* **Selection**
BRIEF DESCRIPTION OF THE DRAWINGS
[0039] The nature of this invention, as well as other objects and
advantages thereof, will be explained in the following with
reference to the accompanying drawings, in which like reference
characters designate the same or similar parts throughout the
figures and wherein:
[0040] FIG. 1 is a general schematic drawing of an inkjet recording
apparatus to which a medium conveyance apparatus according to an
embodiment of the present invention is applied;
[0041] FIG. 2 is a perspective diagram showing the structure of an
image formation drum in
[0042] FIG. 1;
[0043] FIG. 3 is a diagram describing the operation of grippers
during transfer of paper;
[0044] FIG. 4 is a diagram describing the operation of grippers
during pressing by a paper pressing roller;
[0045] FIG. 5 is a diagram describing the operation of grippers
during release of the paper;
[0046] FIG. 6 is a diagram describing the operation of grippers
before entering into a detection region of a paper floating
detection sensor;
[0047] FIG. 7 is a diagram describing the operation of grippers
during passage through the detection region of the paper floating
detection sensor;
[0048] FIG. 8 is a plan diagram showing the internal structure of
the medium supporting surface of the conveyance drum in FIG. 2;
[0049] FIG. 9 is a partial enlarged diagram of the medium
supporting surface in FIG. 8;
[0050] FIG. 10 is a cross-sectional diagram along line 10-10 in
FIG. 9;
[0051] FIG. 11 is a plan view perspective diagram showing the
composition of an inkjet head;
[0052] FIG. 12 is a partial enlarged diagram of the inkjet head in
FIG. 11;
[0053] FIG. 13 is a plan diagram illustrating a nozzle arrangement
in the inkjet head shown in FIG. 11;
[0054] FIG. 14 is a cross-sectional diagram showing the internal
structure of the inkjet head in FIG. 11;
[0055] FIG. 15 is a block diagram showing the system configuration
of the inkjet recording apparatus in FIG. 1;
[0056] FIG. 16 is a diagram showing the composition of a first
modification of the medium conveyance apparatus shown in FIG.
5;
[0057] FIG. 17 is a diagram describing the operation of grippers
during paper transfer in the composition of a second modification
of the medium conveyance apparatus shown in FIG. 5;
[0058] FIG. 18 is a perspective diagram of the image formation drum
in FIG. 17; and
[0059] FIG. 19 is a diagram describing the operation during the
release of paper in a third modification of the medium conveyance
apparatus shown in FIG. 5.

* **Available data**
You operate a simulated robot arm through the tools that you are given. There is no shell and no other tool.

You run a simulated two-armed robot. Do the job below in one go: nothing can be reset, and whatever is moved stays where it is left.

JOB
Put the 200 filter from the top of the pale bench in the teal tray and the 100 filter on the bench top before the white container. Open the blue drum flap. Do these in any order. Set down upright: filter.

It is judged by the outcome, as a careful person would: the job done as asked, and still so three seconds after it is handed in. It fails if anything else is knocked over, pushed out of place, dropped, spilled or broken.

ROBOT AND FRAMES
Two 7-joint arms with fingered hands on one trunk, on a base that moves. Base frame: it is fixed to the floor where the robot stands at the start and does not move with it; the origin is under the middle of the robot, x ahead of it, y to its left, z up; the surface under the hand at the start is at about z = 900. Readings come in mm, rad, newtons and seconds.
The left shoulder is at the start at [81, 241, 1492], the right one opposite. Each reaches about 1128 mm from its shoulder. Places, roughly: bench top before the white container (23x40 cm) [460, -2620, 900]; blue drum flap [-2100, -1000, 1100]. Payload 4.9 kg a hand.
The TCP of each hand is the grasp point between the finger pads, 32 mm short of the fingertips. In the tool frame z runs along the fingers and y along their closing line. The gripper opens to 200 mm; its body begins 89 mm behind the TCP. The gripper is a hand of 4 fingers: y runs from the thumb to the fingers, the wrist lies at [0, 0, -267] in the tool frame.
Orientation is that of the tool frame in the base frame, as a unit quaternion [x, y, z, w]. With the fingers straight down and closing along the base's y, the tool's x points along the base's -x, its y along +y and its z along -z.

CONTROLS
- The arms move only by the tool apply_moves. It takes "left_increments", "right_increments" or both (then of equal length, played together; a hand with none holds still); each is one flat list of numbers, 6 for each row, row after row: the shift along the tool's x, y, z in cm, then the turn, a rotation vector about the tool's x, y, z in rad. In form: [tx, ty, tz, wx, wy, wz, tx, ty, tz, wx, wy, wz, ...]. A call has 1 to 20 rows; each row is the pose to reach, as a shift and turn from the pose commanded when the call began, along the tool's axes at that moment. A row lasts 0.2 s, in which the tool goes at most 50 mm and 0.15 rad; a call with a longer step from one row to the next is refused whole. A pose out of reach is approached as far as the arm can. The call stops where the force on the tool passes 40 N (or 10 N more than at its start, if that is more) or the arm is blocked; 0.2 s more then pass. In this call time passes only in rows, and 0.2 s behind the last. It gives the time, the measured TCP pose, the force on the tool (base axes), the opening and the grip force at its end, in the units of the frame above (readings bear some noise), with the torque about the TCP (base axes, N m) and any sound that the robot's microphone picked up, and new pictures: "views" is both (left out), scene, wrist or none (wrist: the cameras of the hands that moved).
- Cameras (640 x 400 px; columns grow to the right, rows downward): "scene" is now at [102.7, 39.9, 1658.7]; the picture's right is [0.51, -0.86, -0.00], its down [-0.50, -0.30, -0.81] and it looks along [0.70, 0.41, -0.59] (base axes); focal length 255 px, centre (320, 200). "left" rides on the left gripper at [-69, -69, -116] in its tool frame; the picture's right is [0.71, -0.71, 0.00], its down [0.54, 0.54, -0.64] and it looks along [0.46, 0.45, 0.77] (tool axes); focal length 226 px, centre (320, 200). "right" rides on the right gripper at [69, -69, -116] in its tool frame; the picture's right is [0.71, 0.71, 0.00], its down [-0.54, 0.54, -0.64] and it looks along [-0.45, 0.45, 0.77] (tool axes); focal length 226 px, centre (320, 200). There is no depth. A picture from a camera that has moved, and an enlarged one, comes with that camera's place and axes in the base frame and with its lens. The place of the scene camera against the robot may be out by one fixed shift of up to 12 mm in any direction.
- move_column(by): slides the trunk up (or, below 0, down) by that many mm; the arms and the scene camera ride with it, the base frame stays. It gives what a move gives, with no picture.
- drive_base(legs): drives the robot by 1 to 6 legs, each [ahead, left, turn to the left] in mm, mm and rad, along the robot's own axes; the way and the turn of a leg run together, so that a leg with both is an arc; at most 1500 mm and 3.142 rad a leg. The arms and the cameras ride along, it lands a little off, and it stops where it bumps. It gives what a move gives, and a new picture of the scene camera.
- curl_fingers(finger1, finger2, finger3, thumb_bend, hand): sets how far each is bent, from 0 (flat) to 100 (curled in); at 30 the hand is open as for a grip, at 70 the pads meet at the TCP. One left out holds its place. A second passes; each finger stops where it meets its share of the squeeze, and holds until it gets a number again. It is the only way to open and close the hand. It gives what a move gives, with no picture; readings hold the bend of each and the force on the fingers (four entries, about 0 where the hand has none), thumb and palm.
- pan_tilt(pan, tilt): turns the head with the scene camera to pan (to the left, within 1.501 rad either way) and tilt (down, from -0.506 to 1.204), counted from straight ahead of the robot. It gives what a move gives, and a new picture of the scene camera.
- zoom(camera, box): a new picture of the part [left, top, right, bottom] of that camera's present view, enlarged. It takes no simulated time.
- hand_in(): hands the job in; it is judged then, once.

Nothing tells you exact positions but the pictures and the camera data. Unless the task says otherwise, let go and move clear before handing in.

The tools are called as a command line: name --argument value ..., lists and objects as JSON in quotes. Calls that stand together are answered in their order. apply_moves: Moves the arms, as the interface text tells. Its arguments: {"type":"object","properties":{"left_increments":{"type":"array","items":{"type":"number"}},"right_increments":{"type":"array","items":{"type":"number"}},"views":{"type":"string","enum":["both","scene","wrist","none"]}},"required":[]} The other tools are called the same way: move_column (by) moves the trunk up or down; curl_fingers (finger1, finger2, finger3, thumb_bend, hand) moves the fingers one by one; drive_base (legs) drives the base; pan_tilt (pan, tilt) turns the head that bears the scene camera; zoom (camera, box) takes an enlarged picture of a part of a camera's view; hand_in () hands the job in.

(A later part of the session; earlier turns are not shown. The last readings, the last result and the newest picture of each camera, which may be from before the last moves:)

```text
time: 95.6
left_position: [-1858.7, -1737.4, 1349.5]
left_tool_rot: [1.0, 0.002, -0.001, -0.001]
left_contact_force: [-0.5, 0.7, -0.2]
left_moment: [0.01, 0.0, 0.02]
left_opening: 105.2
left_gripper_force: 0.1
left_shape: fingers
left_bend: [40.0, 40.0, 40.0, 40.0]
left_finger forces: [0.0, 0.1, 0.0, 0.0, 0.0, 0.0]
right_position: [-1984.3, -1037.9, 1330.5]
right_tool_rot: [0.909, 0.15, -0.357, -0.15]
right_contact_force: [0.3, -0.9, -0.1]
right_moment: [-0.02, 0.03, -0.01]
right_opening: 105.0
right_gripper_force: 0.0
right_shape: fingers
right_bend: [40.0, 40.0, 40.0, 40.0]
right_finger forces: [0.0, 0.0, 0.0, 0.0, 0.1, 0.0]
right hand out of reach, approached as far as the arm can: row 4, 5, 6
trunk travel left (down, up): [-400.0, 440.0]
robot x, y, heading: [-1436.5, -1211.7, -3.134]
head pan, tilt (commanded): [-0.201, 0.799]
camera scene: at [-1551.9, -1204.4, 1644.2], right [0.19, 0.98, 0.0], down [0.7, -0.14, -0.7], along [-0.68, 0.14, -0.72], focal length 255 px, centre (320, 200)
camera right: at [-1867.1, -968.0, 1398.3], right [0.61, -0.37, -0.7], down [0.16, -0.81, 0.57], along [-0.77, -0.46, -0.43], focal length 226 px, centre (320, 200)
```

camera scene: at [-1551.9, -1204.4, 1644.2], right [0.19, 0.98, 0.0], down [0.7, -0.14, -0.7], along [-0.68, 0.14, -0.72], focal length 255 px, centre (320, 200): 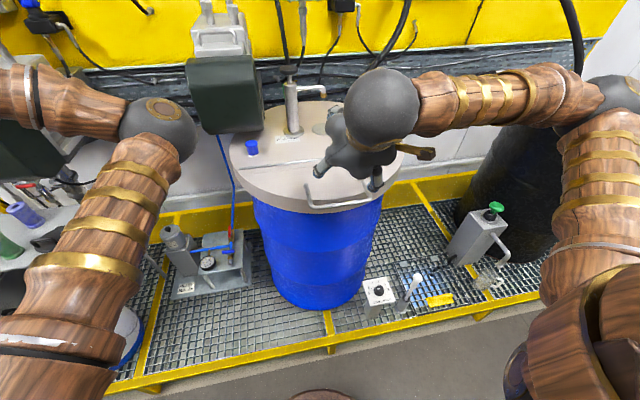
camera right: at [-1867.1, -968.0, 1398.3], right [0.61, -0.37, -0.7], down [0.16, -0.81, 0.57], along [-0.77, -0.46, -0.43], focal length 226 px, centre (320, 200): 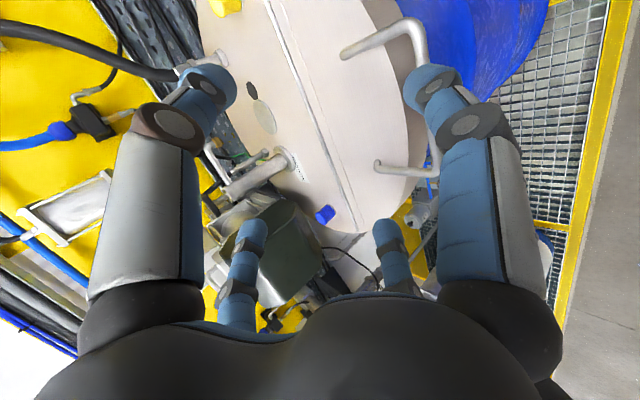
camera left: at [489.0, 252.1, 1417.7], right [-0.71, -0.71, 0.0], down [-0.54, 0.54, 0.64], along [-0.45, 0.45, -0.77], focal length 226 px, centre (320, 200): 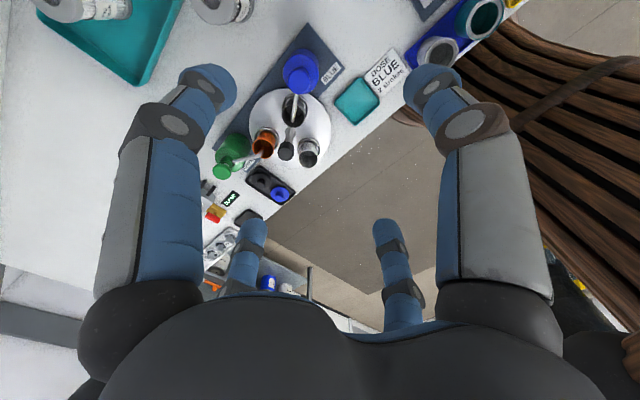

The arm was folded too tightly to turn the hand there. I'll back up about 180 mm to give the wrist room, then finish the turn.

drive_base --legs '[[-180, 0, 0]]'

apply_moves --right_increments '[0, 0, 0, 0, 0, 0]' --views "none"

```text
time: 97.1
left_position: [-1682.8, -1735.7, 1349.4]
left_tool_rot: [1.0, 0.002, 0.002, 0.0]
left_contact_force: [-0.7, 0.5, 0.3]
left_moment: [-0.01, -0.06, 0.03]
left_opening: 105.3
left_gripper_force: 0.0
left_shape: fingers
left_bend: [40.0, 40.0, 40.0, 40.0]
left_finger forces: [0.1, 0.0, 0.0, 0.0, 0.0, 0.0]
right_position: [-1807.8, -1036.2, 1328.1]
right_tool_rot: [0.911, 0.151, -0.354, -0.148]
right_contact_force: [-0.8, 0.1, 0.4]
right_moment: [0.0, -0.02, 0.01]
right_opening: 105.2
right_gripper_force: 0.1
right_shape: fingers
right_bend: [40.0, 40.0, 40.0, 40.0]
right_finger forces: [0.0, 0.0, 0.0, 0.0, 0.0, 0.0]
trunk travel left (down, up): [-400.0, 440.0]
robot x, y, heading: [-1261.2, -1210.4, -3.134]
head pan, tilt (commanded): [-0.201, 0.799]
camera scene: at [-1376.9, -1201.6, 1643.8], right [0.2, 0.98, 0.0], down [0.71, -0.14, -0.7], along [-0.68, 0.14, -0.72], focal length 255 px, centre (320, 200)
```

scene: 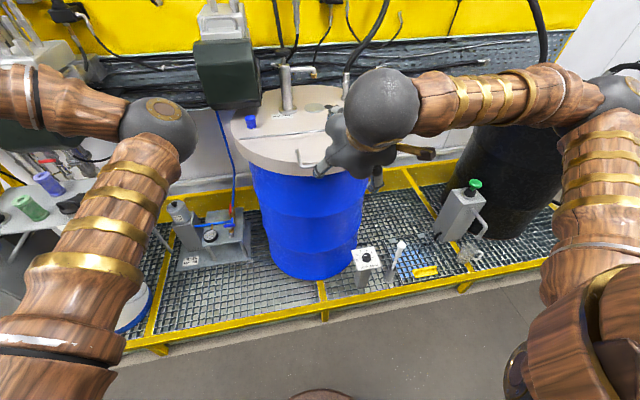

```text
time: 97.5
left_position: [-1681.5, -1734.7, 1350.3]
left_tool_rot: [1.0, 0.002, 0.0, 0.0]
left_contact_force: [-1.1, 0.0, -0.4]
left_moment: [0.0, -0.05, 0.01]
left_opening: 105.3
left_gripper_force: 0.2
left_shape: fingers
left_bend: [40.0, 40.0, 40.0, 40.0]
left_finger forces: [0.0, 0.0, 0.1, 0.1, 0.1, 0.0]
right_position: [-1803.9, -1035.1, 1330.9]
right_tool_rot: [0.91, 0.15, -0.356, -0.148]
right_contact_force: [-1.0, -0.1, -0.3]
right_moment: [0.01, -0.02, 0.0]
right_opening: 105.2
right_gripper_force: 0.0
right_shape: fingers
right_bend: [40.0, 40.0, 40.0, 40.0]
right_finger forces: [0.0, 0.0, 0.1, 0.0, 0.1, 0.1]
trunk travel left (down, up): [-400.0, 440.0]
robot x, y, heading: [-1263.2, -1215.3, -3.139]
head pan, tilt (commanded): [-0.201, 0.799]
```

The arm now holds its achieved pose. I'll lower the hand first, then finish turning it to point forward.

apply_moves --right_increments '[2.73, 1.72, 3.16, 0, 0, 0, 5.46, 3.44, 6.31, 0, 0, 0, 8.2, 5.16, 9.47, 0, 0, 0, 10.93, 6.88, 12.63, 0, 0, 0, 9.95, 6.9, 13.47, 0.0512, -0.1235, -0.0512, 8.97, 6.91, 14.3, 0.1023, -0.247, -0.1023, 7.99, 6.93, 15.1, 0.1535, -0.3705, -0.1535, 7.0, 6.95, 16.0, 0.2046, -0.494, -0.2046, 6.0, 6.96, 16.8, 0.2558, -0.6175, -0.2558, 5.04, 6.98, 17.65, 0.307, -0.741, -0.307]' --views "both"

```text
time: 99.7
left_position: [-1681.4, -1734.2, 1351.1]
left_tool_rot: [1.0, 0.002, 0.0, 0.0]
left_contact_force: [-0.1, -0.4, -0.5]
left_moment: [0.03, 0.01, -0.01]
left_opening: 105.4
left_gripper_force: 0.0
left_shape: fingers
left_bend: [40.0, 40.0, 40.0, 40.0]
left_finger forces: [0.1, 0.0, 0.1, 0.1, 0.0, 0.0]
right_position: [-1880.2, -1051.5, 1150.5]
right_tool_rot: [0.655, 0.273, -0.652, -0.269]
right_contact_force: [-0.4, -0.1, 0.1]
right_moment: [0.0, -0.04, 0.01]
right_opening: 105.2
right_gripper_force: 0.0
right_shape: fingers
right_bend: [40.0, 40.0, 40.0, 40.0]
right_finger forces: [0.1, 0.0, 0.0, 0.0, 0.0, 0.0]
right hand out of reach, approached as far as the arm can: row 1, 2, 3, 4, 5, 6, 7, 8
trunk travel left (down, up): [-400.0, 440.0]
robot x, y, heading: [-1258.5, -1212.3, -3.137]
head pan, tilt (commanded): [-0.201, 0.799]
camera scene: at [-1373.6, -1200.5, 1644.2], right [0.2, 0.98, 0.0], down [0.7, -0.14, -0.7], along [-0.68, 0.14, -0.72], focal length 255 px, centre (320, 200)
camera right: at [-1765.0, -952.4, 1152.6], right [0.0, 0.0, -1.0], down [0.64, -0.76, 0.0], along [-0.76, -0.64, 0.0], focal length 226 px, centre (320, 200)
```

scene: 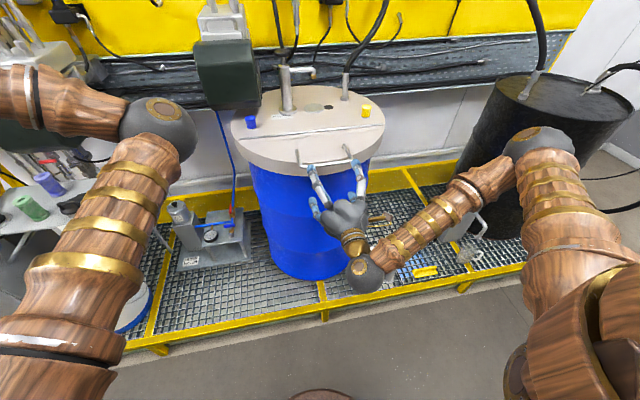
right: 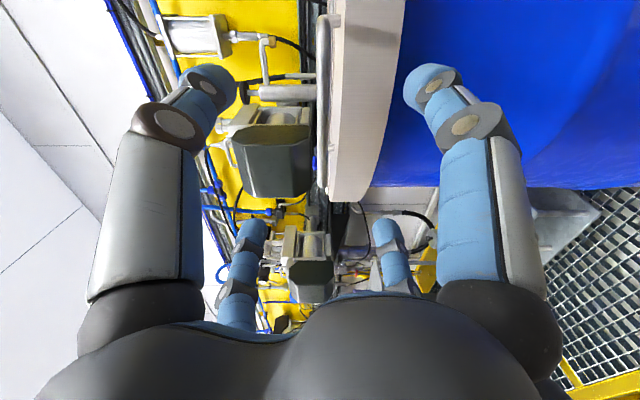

* **Set task**
Your answer continues the selection from its final sentence.

* **Result**
DETAILED DESCRIPTION OF THE PREFERRED EMBODIMENTS
General Composition of Inkjet Recording Apparatus
[0060] FIG. 1 is a schematic drawing showing the general
composition of an inkjet recording apparatus according to an
embodiment of the present invention. The inkjet recording apparatus
10 shown in FIG. 1 is a recording apparatus based on a two-liquid
aggregation system which forms an image on a recording surface of a
recording medium 14 on the basis of prescribed image data, by using
ink containing coloring material and an aggregating treatment
liquid having a function of aggregating the ink.
[0061] The inkjet recording apparatus 10 includes a paper feed unit
20, a treatment liquid application unit 30, an image formation unit
40, a drying process unit 50, a fixing process unit 60 and an
output unit 70. Transfer drums 32, 42, 52 and 62 are arranged as
devices which receive and transfer a recording medium 14 conveyed
respectively from stages prior to the treatment liquid application
unit 30, the image formation unit 40, the drying process unit 50,
and the fixing process unit 60. Pressure drums 34, 44, 54 and 64
are arranged as devices for holding and conveying the recording
medium 14 respectively in the treatment liquid application unit 30,
the image formation unit 40, the drying process unit 50 and the
fixing process unit 60.
[0062] Grippers 80A and 80B, which grip and hold the leading end
portion of the recording medium 14, are arranged on each of the
transfer drums 32, 42, 52 and 62 and the pressure drums 34, 44, 54
and 64. The grippers 80A and 80B adopt a common structure for
gripping and holding the leading end portion of the recording
medium 14 and for transferring the recording medium 14 to the
grippers arranged in another pressure drum or transfer drum, and
the grippers 80A and 80B are disposed in symmetrical positions
separated by 180.degree. in the direction of rotation of each drum
on the outer circumferential surface of each drum.
[0063] When each of the transfer drums 32, 42, 52 and 62 and the
pressure drums 34, 44, 54 and 64 rotates in a prescribed rotational
direction in a state where the leading end portion of the recording
medium 14 is gripped with the grippers 80A or the grippers 80B, the
recording medium 14 is rotated and conveyed following the outer
circumferential surface of each drum. In FIG. 1, reference numerals
are only provided to the grippers 80A and 80B arranged in the
pressure drum 34, and reference numerals to the grippers in the
other pressure drums and transfer drums are omitted.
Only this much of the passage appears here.